=== Page excerpt ===
Può essere più rispondente alle necessità una Associazione professionale riconosciuta secondo il modello europeo o un Ordine? E’ solo un interrogativo.

Uno dei motivi per l’inversione si riferisce al Trattato di Lisbona e riguarda il pluralismo dell’informazione. Costituisce uno dei principi fondanti dell’Unione europea mentre il secondo riguarda la deontologia, soprattutto per certi titoli che appaiono nelle prime pagine ed il primo comma dell’articolo 21 della Costituzione.

Le sue carte dei doveri, forse troppe per il giornalista e quasi ingiustificate per i nostri partner europei, che ne hanno una sola. E’ meno anziana rispetto all’etica, che, come tutti sanno, è lo studio sulla condotta dell’uomo. Tuttavia etica e deontologia non sono altro che le stelle polari di chi esercita la professione di giornalista.

Un terzo si riferisce agli addetti. L’Italia, oltre ad essere il paese degli ordini professionali, è il paese dei giornalisti: uno ogni 526 abitanti, da Guinness dei primati. E questo, ripeto, grazie alle improprie interpretazioni del Consiglio nazionale, senza alcun avallo di chi esercita l’alta vigilanza, e della sua giurisprudenza, che privilegia la prestazione. Innovano ed innovando lievita il numero degli iscritti all’albo, che vanno ad incrementare l’area dei precari creando, così, ulteriori problemi al Sindacato unitario.

Non è ricca di cespiti. Gli articoli dei collaboratori, al di là di alcune isole felici, vengono compensati con pochi euro, talvolta calcolati in centesimi a riga. Non da oggi. Fin dal 2006 la Fnsi si era soffermata sui compensi, pubblicando il Libro bianco sul lavoro nero. L’equo compenso, ha come punto di riferimento la Carta di Firenze, è una specie di chimera. Aumenta il lavoro autonomo sottopagato, tanto da diventare una grande sacca di precariato. Il reddito medio dei giornalisti dipendenti è superiore di 5,4 volte quello della libera professione.

Pochi soldi ma molti rischi. Sono i numeri ad attestarlo. E’ sufficiente collegarsi con Giornalistitalia, il quotidiano online diretto da Carlo Parisi, per avere il quadro della situazione. I rischi sono come i grani di un rosario. Le zone più pericolose il Messico, gli assassini sono all’ordine del giorno, l’Egitto, che deve ancora spiegare il caso Regeni, il Sudan e la Turchia. La vita dei cronisti e dei freelance non vale molto. Nella Corea del Nord si condanna a morte per aver insultato la dignità del Paese. In Egitto è stato oscurato il sito di Reporter sans frontières, in Turchia undici giornalisti sono in carcere con l’accusa di essere dei golpisti. Sono solo alcuni esempi. Si possono infine ricordare Ilaria Alpi, Maria Grazia Cutoli, Veronica Guerin e Anna Politkovskaja, assassinate sul fronte della notizia.

=== Task list ===
**A.** Take the page excerpt and repeat only what runs from "Uno dei motivi" through "21 della Costituzione.".
**B.** Take up the page excerpt again after its last words.

=== Data segment ===
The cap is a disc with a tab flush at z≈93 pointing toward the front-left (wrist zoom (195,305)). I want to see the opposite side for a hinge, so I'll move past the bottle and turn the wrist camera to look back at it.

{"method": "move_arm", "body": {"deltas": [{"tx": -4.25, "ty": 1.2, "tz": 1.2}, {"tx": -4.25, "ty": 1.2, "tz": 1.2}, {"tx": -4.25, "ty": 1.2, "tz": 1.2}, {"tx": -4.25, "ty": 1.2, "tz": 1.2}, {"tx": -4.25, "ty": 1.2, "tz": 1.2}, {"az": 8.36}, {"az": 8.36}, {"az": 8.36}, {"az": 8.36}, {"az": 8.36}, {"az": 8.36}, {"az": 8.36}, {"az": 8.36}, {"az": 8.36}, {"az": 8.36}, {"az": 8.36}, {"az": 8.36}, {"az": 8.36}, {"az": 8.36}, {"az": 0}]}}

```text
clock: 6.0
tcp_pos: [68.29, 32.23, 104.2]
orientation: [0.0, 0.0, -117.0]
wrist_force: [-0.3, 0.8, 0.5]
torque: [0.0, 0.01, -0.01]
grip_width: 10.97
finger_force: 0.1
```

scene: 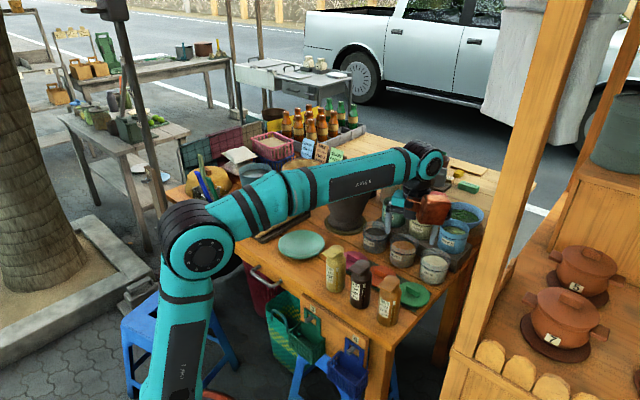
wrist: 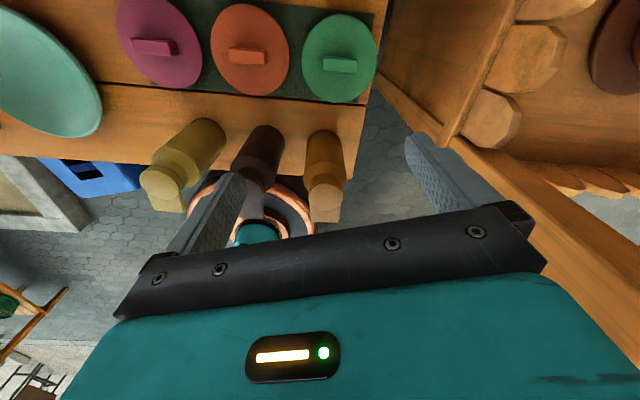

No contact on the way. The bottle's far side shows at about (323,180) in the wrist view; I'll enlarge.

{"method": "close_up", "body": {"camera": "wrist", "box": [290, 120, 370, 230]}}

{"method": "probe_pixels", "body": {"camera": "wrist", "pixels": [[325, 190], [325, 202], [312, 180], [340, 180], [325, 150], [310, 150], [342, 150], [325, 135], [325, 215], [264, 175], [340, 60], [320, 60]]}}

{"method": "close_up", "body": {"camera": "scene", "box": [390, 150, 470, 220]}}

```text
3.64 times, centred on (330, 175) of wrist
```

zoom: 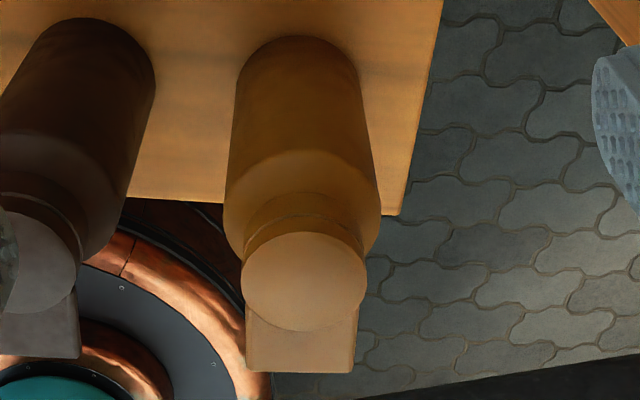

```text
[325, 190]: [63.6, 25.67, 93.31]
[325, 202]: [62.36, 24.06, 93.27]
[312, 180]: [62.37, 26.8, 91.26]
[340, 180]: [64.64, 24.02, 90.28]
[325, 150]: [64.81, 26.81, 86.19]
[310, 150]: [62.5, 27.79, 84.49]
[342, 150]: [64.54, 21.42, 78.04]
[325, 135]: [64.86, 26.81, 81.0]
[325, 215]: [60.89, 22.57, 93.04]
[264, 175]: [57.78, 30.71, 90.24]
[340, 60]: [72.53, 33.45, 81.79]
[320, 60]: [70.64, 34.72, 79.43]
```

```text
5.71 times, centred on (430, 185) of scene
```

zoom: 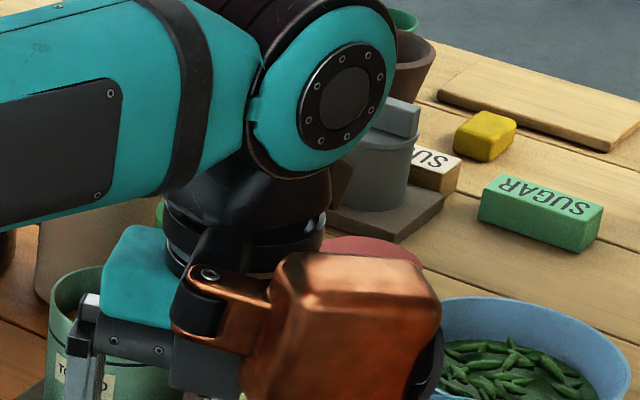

=== Task-by-task results ===
**A.**
Uno dei motivi per l’inversione si riferisce al Trattato di Lisbona e riguarda il pluralismo dell’informazione. Costituisce uno dei principi fondanti dell’Unione europea mentre il secondo riguarda la deontologia, soprattutto per certi titoli che appaiono nelle prime pagine ed il primo comma dell’articolo 21 della Costituzione.

**B.**
Per via dei rischi che incombono sulla professione è stata inserita, per la prima volta, la sicurezza personale dei giornalisti nell’agenda dei lavori del 29° congresso dell’International Federation of Journalists, svoltosi nel passato giugno in una cittadina della Valle della Loira.

L’Osservatorio di Ossigeno per l’informazione riferisce che nei primi 212 giorni di quest’anno 200 giornalisti sono stati oggetto di avvertimenti, aggressioni, danneggiamenti e chiamate in giudizio. Nello stesso tempo spingono a formulare una domanda, che richiederebbe una risposta. Etica e deontologia sono sempre rispettate da coloro che informano tramite gli attuali mezzi di divulgazione? Senza alcuna intenzione di impartire una lezione è sufficiente, in questa sede, ricordare che l’etica è da attribuire ad Aristotele e a lasciare ai posteri alcuni testi. Uno di questi è l’Etica Nicomachea, la cui autenticità è stata messa in dubbio nell’antichità dal grande Arpinate.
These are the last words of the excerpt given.